There are many other reasons why I oppose the death penalty. Here are a few:

  • Maintaining the legal machinery of death and carrying out executions costs taxpayers a staggering amount of money.
  • There is no scientific evidence that the death penalty actually deters crime any better than long prison sentences.
  • The very real possibility of executing the innocent exists – especially in Florida
  • Minorities and the poor are most likely to receive the death penalty.  As Florida Governor LeRoy Collins put it, “Most who are killed are poor and friendless.”
  • The death penalty is applied randomly and capriciously – influenced more by politics  and the  quality of legal counsel than by the even application of “justice for all.”
  •   The death penalty puts the U. S. in embarrassing association with the few countries that cling to it.  Only three countries execute more prisoners than we do – China, Iran, and Saudi Arabia.  We belong to a notorious club of human rights abusers.  More than 128 nations have abandoned capital punishment in law or practice.
  • Life without parole is a sensible (and more economical) alternative to death.

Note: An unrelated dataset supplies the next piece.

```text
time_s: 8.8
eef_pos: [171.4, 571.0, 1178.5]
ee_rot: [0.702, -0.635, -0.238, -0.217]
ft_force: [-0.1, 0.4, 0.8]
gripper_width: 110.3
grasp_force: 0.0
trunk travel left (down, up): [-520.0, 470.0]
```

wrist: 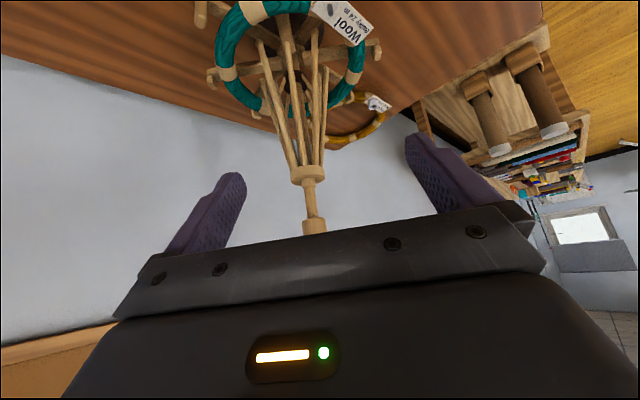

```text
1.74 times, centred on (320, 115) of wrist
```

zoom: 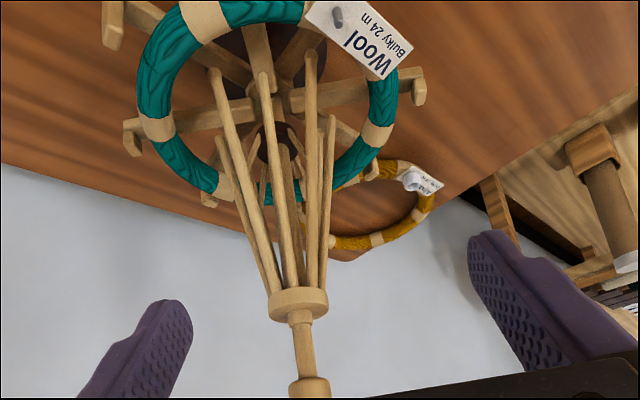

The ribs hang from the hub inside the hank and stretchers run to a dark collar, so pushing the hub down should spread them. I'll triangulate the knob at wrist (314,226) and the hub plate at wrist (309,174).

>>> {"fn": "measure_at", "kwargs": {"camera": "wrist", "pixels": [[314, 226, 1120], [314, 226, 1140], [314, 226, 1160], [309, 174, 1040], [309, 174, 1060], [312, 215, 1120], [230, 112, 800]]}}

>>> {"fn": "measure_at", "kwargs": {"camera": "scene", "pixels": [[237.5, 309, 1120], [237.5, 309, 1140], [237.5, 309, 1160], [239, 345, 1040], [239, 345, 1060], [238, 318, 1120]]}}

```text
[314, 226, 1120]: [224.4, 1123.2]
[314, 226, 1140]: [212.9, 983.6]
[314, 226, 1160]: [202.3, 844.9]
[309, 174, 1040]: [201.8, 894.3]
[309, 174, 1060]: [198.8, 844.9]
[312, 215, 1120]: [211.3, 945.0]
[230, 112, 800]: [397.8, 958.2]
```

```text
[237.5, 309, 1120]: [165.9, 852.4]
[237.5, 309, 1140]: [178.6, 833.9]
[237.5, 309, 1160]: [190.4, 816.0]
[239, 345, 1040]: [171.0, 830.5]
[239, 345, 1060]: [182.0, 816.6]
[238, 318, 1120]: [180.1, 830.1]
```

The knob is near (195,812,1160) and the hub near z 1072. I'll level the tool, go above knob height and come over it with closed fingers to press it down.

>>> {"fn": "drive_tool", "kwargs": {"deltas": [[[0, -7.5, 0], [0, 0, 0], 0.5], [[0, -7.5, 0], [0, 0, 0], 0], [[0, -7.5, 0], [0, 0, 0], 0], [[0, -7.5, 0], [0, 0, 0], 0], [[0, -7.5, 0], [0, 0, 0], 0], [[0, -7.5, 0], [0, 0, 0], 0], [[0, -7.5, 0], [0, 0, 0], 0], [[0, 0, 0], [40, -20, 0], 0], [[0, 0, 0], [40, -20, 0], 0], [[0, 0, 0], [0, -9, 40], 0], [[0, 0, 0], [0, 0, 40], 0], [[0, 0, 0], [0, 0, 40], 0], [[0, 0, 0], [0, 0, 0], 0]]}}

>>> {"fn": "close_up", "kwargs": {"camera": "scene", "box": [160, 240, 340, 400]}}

There is no denying that most of the people on Florida’s Death Row have done terrible things.  Like familiar murderers in the Bible, Cain, Moses, David, and Paul, they deserve punishment.  God, however, did not sanction the execution of those offenders.  Instead God showed them the mercy that is one of the chief attributes of God.

 I don’t expect the State to change its laws to accommodate my theological objections, but I do plan to keep saying that the death penalty is morally wrong and terrible public policy.